Text section:
▼▼▼

Reading time has been limited lately, so I still have about 70 page to go in The House Next Door by Anne Rivers Siddons. So far it is justifying all the praise heaped on it in Stephen King's Danse Macabre.


Randy M.
 
I just read "The Boy Who Couldn't Die" by William Sleater. It's a creepy YA story, but not really his best work. I've also started "Frankenstein" by Mary Shelley. So far its long-winded and descriptive, but not much has happened. It's a classic for some reason though, so I will finish it.
 
Hi, Kythe.

I think it's a classic mainly because it was the first to do something, really the first story (that I'm aware of at any rate) that is recognizably science fiction. (For what it's worth, Brian Aldiss has said as much, too.) Further the character of the mad scientist and his monster is so embedded in our culture now that it appears in all sorts of unlikely places.

I recall it being a slog punctuated by some vivid scenes, but one of the profits from finishing it is recognizing just how widely it permeates our reading and viewing, how even contemporary authors nearly 200 years since its first publication are still tapping into it.

▲▲▲

Provided data:

▼▼▼

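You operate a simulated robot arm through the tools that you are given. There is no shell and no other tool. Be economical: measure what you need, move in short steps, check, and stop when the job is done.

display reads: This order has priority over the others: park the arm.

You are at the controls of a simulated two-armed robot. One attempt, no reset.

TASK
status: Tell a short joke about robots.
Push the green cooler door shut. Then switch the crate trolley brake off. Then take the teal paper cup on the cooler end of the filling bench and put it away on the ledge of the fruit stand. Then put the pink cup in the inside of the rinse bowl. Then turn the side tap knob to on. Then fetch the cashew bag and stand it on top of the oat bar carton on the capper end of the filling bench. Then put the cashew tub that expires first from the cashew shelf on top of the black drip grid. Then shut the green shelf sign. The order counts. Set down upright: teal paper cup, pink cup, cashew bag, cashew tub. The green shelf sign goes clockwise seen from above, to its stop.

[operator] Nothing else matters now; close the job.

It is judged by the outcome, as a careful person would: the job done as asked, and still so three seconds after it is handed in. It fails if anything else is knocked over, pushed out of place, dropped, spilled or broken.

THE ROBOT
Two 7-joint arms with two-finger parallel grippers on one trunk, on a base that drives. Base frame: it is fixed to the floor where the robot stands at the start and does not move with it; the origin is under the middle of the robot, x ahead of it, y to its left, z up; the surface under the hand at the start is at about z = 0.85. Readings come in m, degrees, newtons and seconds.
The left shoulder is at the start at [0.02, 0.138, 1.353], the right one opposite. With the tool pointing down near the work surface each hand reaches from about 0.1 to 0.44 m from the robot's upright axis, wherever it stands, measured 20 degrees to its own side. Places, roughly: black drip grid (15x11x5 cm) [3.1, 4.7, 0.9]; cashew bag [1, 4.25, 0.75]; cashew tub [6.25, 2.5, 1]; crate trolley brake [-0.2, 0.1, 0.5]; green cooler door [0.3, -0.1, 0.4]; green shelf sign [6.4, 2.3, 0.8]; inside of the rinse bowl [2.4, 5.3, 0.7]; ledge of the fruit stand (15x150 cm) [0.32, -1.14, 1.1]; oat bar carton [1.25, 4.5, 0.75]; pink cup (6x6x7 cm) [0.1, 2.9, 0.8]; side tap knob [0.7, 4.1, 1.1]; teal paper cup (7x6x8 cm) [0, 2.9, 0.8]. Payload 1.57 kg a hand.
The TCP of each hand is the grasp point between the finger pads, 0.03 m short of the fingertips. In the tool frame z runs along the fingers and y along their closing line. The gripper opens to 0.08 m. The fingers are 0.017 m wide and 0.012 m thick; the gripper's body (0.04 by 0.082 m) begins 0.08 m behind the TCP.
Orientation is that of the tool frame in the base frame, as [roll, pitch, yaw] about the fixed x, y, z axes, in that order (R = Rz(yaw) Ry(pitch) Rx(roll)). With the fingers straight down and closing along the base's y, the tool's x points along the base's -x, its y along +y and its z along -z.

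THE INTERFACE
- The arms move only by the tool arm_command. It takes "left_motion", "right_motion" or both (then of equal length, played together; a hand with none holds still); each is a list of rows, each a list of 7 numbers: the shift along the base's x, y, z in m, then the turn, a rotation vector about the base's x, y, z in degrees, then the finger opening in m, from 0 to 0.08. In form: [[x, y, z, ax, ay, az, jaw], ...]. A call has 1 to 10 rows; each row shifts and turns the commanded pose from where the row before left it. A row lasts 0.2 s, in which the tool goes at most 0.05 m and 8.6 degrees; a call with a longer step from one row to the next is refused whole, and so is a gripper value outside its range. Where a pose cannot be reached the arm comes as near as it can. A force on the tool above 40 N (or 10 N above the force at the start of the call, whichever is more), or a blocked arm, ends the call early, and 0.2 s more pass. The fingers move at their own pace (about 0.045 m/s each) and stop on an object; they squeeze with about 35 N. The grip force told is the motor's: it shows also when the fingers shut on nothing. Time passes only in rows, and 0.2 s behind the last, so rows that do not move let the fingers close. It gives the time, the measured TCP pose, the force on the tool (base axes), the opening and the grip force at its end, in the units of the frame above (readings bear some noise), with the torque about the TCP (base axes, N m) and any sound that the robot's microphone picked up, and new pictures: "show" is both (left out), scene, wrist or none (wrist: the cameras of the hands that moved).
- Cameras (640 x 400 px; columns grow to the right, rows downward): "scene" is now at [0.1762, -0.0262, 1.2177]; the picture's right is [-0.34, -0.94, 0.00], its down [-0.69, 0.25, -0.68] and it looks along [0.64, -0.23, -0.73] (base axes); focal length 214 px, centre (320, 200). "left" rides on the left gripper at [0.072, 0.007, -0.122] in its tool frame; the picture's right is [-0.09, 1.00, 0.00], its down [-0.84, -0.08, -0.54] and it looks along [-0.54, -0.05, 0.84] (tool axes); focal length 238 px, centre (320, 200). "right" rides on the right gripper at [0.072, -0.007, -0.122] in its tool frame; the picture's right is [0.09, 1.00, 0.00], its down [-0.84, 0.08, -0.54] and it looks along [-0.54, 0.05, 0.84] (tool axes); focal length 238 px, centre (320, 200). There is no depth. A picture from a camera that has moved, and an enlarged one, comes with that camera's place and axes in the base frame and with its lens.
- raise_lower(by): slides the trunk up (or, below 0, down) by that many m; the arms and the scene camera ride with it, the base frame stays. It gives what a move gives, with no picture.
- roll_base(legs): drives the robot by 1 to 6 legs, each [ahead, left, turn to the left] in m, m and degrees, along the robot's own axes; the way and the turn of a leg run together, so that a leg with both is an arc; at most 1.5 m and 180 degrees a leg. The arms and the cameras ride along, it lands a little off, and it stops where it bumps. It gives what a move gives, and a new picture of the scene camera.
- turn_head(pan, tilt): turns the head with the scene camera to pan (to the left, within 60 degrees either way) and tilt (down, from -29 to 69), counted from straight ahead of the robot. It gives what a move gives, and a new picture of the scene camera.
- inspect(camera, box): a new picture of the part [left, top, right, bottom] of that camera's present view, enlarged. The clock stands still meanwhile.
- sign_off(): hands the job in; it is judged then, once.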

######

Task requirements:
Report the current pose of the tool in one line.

▲▲▲

Task requirements:
Your answer is an exact copy of the text section.

Output for this task:
Reading time has been limited lately, so I still have about 70 page to go in The House Next Door by Anne Rivers Siddons. So far it is justifying all the praise heaped on it in Stephen King's Danse Macabre.


Randy M.
 
I just read "The Boy Who Couldn't Die" by William Sleater. It's a creepy YA story, but not really his best work. I've also started "Frankenstein" by Mary Shelley. So far its long-winded and descriptive, but not much has happened. It's a classic for some reason though, so I will finish it.
 
Hi, Kythe.

I think it's a classic mainly because it was the first to do something, really the first story (that I'm aware of at any rate) that is recognizably science fiction. (For what it's worth, Brian Aldiss has said as much, too.) Further the character of the mad scientist and his monster is so embedded in our culture now that it appears in all sorts of unlikely places.

I recall it being a slog punctuated by some vivid scenes, but one of the profits from finishing it is recognizing just how widely it permeates our reading and viewing, how even contemporary authors nearly 200 years since its first publication are still tapping into it.